Vote counting in the contests for the other three school board seats on the ballot Tuesday was handing the leaders a more comfortable edge, though elections officials said thousands more early and absentee ballots remained to be counted and wouldn't be on the books for more than a week.
With all 119 precincts counted, Mackie was running ahead of Costello by less than 1 percentage point of the votes cast. More than 39,000 ballots had been counted in their race for Seat B on the seven-member board. Eleven other candidates who were after the same post were trailing far behind, with none of them breaking double digits in percentage of the vote.
In the race for Seat E, Kathleen Plunkett, an accountant and longtime community volunteer, held a solid lead. Her closest challenger, James LaBelle, was more than 10 percentage points behind. Four other candidates in that race were trailing the two leaders.
Seat E incumbent Macon Roberts chose not to seek re-election. In the third race, incumbent Jeff Friedman won re-election to Seat F by a margin of better than 2-1 over his lone challenger, Dawn Bundick.
And in the fourth seat on the ballot, incumbent Crystal Kennedy was running unopposed for Seat G.
The seven-member school board shapes policy in Anchorage's 50,000-student school district and administers a budget of $750 million.
Mackie, a 40-year-old stay-at-home mother, has held the seat she's trying to keep since mid-February, when board members chose her over two dozen other applicants to fill the spot left vacant by Chris Tuck when he joined the state Legislature in January.
Mackie outspent all candidates for the school board with some $35,000 she had accumulated. Costello spent $18,000 in her bid.
The winner in the contest for Seat B will serve only one year, the time remaining on Tuck's term. Winners in the other races will serve three-year terms.
Costello, who sweated out the vote counting Tuesday night at Election Central downtown at the Dena'ina Convention Center with her husband and two little children, said she ran a different kind of campaign than Mackie. She characterized her run as grass roots.
She spoke on the radio, visited schools, even had lunch with a family she had never met before to talk about their dyslexic child and the difficulties they had with the school district. "Even this morning I was on the phone for half an hour with a voter," she said.

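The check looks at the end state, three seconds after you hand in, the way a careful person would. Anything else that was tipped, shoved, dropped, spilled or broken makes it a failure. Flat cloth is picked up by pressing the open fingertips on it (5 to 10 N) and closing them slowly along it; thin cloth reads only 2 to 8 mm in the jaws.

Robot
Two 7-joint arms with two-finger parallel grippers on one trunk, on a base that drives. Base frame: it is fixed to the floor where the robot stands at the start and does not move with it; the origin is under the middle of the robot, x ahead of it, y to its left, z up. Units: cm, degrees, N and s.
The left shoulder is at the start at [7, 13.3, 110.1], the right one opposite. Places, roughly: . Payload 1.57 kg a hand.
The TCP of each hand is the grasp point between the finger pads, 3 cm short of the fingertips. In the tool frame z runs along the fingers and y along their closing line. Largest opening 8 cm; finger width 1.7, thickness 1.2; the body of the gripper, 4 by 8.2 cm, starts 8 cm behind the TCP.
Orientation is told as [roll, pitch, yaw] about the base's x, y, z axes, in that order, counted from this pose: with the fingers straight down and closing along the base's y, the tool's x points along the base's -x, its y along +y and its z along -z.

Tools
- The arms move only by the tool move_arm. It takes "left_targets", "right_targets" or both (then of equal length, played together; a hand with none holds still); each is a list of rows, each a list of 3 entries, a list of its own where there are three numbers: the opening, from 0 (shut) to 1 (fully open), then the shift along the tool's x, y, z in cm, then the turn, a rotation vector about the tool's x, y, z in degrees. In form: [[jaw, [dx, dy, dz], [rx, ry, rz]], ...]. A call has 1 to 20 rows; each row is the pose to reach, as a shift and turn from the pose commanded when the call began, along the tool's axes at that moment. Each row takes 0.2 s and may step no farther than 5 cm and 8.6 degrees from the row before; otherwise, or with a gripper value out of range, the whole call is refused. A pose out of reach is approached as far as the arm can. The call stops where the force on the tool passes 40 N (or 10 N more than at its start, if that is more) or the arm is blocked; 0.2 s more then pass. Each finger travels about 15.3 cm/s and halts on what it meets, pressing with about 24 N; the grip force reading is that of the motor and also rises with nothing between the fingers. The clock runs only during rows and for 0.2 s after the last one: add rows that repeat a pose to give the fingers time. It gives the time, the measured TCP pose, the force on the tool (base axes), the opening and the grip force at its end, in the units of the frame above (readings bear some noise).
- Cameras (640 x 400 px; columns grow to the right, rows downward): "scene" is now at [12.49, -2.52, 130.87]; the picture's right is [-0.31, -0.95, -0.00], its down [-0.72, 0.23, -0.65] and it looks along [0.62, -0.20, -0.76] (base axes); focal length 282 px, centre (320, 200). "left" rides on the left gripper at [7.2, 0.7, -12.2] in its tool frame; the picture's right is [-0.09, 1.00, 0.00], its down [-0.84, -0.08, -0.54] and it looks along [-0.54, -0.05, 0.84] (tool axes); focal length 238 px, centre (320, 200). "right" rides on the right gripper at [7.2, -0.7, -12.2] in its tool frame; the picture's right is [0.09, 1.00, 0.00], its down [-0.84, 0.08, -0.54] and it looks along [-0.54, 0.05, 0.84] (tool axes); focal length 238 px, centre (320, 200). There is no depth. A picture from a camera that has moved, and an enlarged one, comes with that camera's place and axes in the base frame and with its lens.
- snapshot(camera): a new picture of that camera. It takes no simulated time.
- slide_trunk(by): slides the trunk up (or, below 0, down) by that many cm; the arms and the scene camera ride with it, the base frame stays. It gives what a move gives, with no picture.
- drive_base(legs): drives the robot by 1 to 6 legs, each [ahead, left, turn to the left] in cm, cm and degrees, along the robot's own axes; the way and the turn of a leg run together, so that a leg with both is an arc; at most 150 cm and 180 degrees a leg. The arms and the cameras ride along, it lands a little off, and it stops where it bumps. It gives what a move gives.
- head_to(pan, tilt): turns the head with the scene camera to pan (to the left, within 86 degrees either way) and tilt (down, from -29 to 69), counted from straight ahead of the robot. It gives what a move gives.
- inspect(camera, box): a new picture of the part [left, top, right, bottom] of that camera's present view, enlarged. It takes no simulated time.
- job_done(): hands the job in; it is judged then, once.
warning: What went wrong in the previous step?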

Reached Tuesday night when counting was showing her building a good lead, Plunkett hadn't yet heard the results. "Wow," she said. "I felt good this time but I couldn't put my finger on it."
Plunkett, who was making her second bid for a school board seat, said during her campaign that she wants standardized school designs to cut back on the costs associated with building new schools. She has been active in the Russian Jack Community Council, a member of Weed and Seed East Anchorage, and chair of the Anchorage Parks and Recreation Commission.
Plunkett said she believed her community involvement won over voters. She also thinks voters appreciated her accounting skills. "Those are pretty essential in these times," she said.
Friedman watched returns at Election Central for much of Tuesday night. As vote counting showed him well on the way to re-election, he said he was feeling pretty good about the margin but tipped his hat to opponent Bundick. She ran a respectable race considering she got in late and didn't have much funding, he said.
Bundick spent less than $1,000 compared to Friedman's $14,000, according to spending reports.
Election officials said that about 3,000 early and absentee ballots would remain to be counted after Tuesday night. They were not expected to be tallied until April 17.